With many companies working from home, security is top-of-mind for owners and managers. Without domain securities in place and employees using home networks and computers, more vulnerabilities may be present and exploited by hackers and phishers. If a user at your company is compromised, and a spam email is sent from their account, here are some of the first steps you can take to mitigate the damage.

Contact Your IT Provider

The first step is naturally to contact your IT company or tech provider and notify them that there’s been a breach. There are often steps that need to be taken from the administrative side, and the sooner you can begin those the better. Once you notice the spam email come through, give them a call immediately. Once you have done this, move on to the next steps.

Force Sign-Outs

The first step is for an administrator for the domain to force sign-outs on the entire account. Both Office 365 and Google Suite allow for this option. While forcing the sign-out, block the user from new sign-in instances as well. Wait for at least 15 minutes for all sign-ins to be removed, then reset the password for the account as well. Reset the password to something completely new and complicated, never to a generic password you’ve used before!

Login & Check Rules

One of the most common tactics used in phishing is creating rules in your inbox to remove traces of the email. Locate your inbox rules and remove anything that you have not specifically setup. Look for rules that include the title of the email that was sent, or any rules that automatically delete emails, sent them to archive, or have auto-responses. If you see any strange rules, take a screenshot, then delete them. Often-times these rules are named “…” or something similarly minimal.

Track Original Recipients

Once you have removed the rules, your inbox should be populating again with the missed emails. Go into both your archive and your deleted folder to check for emails related to the spam as well, as they may have already been removed. Once you’ve checked those folders, check your sent folder, and move all of the emails related to the spam email to a new folder, so you can track them all easily.

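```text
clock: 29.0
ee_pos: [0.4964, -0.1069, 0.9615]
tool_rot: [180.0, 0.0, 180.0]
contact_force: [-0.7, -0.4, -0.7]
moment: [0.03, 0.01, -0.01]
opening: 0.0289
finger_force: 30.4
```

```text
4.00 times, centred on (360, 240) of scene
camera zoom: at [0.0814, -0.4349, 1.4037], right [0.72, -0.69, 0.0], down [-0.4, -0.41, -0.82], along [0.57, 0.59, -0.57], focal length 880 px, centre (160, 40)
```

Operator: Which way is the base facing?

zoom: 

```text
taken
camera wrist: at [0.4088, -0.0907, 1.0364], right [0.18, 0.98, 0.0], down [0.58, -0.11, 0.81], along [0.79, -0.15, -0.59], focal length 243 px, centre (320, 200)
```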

If you can, try to find the original email. This original email will include the recipient list, and provides useful information for your IT provider, such as sending IP and original send time. If you find the original email, flag it so that you can return to it later.

Send Out Notification Email

If you can find the original recipient list, send out a follow-up email to them notifying them that a spam email was sent (including the subject of the email so they can identify it easily), and not to click it. Provide a number for recipients to call if they have concerns, and let them know you are working quickly to resolve the issue.

Once you have completed these steps, the remainder will be up to your IT team. If it hasn’t been setup, using multi-factor authentication for your email accounts is a powerful preventative measure. Talk to your IT provider about setting up Multi-factor authentication for all accounts that you can.